Close Up of Another Nice Rainbow Landed on Wednesday

Close Up of Another Nice Rainbow Landed on Wednesday

Steve decided to cross back to the side of the river near the parking lot, so I moved upstream to a long wide riffle stretch just below the island and fished it thoroughly while Steve crossed over at the dam. I didn’t have any luck in the riffle so I reeled up and attached my flies to a rod guide and hiked back across the dam to the other side of the river to join Steve. We worked some nice areas for another half hour or so, but by noon we had run out of interesting water, so we decided to explore some access points downstream that we’d observed on our float trip the previous day.

We continued down the dirt road that led to the Grey Reef access for another three or four miles and stopped and checked out Pete’s Draw and The Redds. Pete’s Draw looked enticing on the opposite side of the main river current, but we didn’t feel we could effectively fish it from our wading positions, so we returned to The Redds. We were in the process of preparing to experiment with a nice run at The Redds, but I ran into some equipment problems, so we decided to call it quits and make the four hour return trip to Denver.
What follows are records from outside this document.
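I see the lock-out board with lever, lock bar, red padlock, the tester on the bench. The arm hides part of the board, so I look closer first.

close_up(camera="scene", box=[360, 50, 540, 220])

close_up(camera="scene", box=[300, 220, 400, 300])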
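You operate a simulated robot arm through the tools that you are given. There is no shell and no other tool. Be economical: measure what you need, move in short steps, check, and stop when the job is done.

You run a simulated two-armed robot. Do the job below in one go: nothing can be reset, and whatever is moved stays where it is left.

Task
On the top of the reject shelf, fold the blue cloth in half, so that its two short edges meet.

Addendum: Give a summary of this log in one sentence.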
Wednesday morning yielded some decent fishing, and we got to experience the higher flows and then the rapid decline and the adjustments that this type of rapid change in water level requires. We now face the prospect of fishing Colorado rivers and in all likelihood catching smaller fish on average, but I know from past experience that it is really the enjoyment of being on the river and the challenge of fooling fish regardless of size that keeps me coming back.